Ingevolge artikel 75, eerste lid, van de Wp 2000 wordt voor de toepassing van hoofdstuk V (Taxivervoer) en de daarop berustende bepalingen met het verrichten van taxivervoer gelijkgesteld het aanbieden van dat vervoer, tenzij dit aanbieden geschiedt door tussenpersonen die bemiddelen in dat vervoer bij wijze van dienstverlening of in de uitoefening van hun beroep of bedrijf.
In artikel 76, eerste lid, van de Wp 2000 is bepaald dat het verboden is taxivervoer te verrichten zonder een daartoe door de Minister van Infrastructuur en Milieu verleende vergunning.

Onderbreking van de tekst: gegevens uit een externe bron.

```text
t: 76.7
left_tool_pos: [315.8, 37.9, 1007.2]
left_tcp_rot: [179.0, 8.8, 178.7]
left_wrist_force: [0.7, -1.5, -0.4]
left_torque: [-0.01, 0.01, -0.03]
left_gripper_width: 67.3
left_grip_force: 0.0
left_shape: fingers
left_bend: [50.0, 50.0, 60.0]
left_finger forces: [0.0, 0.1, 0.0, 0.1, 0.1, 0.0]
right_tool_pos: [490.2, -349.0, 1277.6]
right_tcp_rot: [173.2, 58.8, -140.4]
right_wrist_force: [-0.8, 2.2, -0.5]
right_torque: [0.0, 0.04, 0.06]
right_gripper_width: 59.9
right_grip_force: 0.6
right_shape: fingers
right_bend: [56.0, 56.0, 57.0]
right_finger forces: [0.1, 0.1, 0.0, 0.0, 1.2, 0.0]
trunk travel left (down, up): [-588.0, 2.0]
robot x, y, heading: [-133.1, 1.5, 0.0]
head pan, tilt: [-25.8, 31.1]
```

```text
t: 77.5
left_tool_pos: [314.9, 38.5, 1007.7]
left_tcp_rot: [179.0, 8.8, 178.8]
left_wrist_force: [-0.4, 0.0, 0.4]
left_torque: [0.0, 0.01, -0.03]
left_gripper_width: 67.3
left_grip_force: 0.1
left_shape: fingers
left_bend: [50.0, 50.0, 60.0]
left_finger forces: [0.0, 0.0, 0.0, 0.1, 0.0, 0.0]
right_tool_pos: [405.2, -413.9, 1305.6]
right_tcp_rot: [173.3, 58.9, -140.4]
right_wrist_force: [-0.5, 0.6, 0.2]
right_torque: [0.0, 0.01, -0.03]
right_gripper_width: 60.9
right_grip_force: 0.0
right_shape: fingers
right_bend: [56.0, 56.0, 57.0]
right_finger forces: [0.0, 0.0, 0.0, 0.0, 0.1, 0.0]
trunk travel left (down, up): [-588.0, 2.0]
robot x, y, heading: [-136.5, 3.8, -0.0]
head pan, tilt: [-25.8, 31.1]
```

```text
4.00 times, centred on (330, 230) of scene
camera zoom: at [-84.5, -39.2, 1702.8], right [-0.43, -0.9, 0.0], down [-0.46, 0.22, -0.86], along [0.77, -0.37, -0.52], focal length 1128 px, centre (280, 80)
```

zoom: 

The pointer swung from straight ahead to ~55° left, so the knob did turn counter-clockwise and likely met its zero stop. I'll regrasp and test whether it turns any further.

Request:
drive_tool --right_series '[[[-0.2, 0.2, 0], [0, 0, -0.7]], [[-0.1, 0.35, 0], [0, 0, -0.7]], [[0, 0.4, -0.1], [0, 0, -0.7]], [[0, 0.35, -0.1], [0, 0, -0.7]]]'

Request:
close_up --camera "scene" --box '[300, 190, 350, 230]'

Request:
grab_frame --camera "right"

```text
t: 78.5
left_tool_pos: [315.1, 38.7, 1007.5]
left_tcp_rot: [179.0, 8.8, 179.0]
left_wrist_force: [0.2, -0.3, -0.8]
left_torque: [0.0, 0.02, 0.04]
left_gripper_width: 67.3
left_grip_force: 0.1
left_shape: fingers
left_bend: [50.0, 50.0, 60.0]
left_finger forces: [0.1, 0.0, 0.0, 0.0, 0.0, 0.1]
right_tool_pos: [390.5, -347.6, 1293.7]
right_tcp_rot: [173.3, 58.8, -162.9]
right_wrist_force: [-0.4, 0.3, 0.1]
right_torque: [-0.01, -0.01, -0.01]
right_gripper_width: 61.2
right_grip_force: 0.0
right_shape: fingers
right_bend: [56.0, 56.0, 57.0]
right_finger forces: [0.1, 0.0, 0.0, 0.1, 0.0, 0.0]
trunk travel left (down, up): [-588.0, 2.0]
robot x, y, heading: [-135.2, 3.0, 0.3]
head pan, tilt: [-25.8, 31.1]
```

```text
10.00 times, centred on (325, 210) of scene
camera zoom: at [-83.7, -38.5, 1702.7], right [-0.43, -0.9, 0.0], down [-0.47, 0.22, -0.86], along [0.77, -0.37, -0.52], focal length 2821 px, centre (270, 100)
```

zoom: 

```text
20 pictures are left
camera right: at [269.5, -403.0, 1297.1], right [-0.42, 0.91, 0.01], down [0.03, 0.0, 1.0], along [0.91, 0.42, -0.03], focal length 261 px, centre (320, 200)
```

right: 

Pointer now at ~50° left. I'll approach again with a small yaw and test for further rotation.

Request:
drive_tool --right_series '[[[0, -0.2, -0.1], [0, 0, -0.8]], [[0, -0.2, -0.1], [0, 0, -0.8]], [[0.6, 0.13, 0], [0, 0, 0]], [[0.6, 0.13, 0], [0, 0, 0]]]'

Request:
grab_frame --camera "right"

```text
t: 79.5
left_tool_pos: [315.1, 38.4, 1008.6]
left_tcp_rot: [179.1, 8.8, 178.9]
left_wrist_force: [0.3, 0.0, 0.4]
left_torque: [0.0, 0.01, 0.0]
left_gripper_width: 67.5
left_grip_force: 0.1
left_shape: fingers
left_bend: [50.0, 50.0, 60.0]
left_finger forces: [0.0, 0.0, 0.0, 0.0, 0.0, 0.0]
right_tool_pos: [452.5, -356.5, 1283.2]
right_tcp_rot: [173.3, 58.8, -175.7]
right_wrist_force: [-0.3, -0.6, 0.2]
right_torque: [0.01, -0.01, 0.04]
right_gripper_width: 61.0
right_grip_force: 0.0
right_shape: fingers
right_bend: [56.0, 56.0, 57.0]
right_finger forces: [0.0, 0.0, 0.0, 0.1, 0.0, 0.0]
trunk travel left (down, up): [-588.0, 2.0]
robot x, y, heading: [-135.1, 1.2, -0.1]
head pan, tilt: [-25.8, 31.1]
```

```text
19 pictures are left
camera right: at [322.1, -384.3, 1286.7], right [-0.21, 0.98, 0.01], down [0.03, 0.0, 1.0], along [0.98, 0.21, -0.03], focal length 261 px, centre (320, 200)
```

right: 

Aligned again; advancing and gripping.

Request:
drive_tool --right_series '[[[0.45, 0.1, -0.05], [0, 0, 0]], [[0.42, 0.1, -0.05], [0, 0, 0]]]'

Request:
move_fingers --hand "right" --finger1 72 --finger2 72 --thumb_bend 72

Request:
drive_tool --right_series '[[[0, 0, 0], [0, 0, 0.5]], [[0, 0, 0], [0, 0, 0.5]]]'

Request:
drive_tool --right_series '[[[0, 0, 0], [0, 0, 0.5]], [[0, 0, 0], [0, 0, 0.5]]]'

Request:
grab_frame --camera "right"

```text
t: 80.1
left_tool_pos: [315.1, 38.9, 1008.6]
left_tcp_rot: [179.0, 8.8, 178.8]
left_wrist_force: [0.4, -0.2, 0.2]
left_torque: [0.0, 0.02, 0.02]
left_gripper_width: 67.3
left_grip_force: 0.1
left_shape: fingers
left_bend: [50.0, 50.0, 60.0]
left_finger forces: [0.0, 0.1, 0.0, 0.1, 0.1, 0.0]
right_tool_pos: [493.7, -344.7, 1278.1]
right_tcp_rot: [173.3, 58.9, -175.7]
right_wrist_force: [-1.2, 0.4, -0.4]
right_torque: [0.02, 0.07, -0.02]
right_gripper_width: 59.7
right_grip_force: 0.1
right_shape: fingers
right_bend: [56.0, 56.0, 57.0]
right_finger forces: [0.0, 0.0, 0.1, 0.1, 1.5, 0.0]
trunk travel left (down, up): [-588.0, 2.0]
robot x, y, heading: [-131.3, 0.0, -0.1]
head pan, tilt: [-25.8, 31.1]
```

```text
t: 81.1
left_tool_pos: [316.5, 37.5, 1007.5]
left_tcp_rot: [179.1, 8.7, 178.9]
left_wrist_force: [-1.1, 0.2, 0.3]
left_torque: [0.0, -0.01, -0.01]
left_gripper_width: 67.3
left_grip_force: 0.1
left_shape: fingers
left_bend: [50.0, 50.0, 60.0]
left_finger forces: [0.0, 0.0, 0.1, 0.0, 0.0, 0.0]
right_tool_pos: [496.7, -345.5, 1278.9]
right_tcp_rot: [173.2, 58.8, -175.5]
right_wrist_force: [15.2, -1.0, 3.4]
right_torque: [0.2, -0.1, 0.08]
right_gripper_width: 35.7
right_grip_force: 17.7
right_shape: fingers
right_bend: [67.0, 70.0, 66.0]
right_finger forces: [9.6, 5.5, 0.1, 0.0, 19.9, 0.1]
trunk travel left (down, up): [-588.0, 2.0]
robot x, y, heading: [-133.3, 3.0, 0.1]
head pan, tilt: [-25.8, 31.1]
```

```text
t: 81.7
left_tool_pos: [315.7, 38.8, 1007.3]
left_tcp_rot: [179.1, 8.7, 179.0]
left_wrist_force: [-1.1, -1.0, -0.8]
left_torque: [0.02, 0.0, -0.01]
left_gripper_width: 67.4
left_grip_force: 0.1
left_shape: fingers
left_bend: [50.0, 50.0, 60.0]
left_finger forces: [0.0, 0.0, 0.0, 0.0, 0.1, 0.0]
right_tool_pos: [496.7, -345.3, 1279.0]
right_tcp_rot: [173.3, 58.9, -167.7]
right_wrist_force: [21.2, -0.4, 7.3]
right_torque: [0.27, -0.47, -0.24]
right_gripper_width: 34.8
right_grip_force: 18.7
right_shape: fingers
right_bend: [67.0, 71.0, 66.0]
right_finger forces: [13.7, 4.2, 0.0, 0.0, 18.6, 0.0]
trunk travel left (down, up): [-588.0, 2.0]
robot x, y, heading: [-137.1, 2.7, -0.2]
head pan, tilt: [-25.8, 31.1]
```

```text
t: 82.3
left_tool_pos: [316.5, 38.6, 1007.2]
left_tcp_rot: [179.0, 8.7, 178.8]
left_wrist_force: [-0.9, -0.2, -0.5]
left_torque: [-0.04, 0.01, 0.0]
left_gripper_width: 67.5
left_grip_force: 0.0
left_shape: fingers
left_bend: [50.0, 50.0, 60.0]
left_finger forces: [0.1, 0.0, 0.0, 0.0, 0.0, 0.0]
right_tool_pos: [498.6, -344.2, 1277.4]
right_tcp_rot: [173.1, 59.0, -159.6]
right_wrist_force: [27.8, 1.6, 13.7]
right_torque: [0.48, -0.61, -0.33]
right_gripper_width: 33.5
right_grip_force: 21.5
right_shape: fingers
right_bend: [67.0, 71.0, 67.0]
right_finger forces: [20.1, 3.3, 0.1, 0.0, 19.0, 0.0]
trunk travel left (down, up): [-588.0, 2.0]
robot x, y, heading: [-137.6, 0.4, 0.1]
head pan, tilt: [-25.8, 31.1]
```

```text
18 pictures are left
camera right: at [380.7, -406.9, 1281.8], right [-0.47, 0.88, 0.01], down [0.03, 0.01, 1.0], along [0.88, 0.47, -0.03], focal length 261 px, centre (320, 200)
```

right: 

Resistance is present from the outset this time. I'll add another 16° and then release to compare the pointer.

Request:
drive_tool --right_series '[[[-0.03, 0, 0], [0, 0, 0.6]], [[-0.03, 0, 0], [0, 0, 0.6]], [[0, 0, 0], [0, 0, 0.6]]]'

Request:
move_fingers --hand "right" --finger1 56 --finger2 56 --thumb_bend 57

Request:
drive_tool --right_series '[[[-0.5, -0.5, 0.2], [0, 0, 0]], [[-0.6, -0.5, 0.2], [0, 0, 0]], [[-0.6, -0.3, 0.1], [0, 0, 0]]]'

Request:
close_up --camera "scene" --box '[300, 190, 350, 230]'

Ingevolge artikel 93, eerste lid, van de Wp 2000 is de Minister van Infrastructuur en Milieu de handhavende instantie, bedoeld in de artikelen 30 van verordening 1371/2007/EG en 28, eerste lid, van verordening (EU) nr. 181/2011. In artikel 93, tweede lid, van de Wp 2000 wordt bepaald dat de Minister van Infrastructuur en Milieu bevoegd is tot oplegging van een last onder bestuursdwang ter handhaving van verordening 1371/2007/EG, verordening 1071/2009/EG, verordening 1073/2009/EG, verordening (EU) nr. 181/2011 en van de bij of krachtens de Wp 2000 gestelde verplichtingen.
4.2
Ingevolge artikel 5:31d van de Algemene wet bestuursrecht (Awb) wordt onder last onder dwangsom verstaan: de herstelsanctie, inhoudende:
a. een last tot geheel of gedeeltelijk herstel van de overtreding, en
b. de verplichting tot betaling van een geldsom indien de last niet of niet tijdig wordt uitgevoerd.
In artikel 5:32, eerste lid, van de Awb is bepaald dat een bestuursorgaan dat bevoegd is een last onder bestuursdwang op te leggen, in plaats daarvan aan de overtreder een last onder dwangsom kan opleggen.
In artikel 5:37, eerste lid, van de Awb is bepaald dat het bestuursorgaan, alvorens aan te manen tot betaling van de dwangsom, bij beschikking beslist omtrent de invordering van een dwangsom.
4.3
Artikel 1, eerste lid, van de Beleidsregels houdt in dat een last onder dwangsom wordt opgelegd na constatering van een overtreding van een in de bijlage bij deze beleidsregels genoemde bepaling van de Wp 2000 of van het Besluit personenvervoer 2000. In het tweede lid is bepaald dat in de bijlage per soort overtreding de hoogte van de dwangsom en het bedrag waarboven geen dwangsom meer wordt verbeurd, worden vermeld.
Ingevolge artikel 2 van de Beleidsregels bedraagt de looptijd van een last onder dwangsom ter zake van het verrichten van vervoer zonder een daartoe verleende vergunning of in strijd met een daartoe verleende vergunning 2 jaar. (…)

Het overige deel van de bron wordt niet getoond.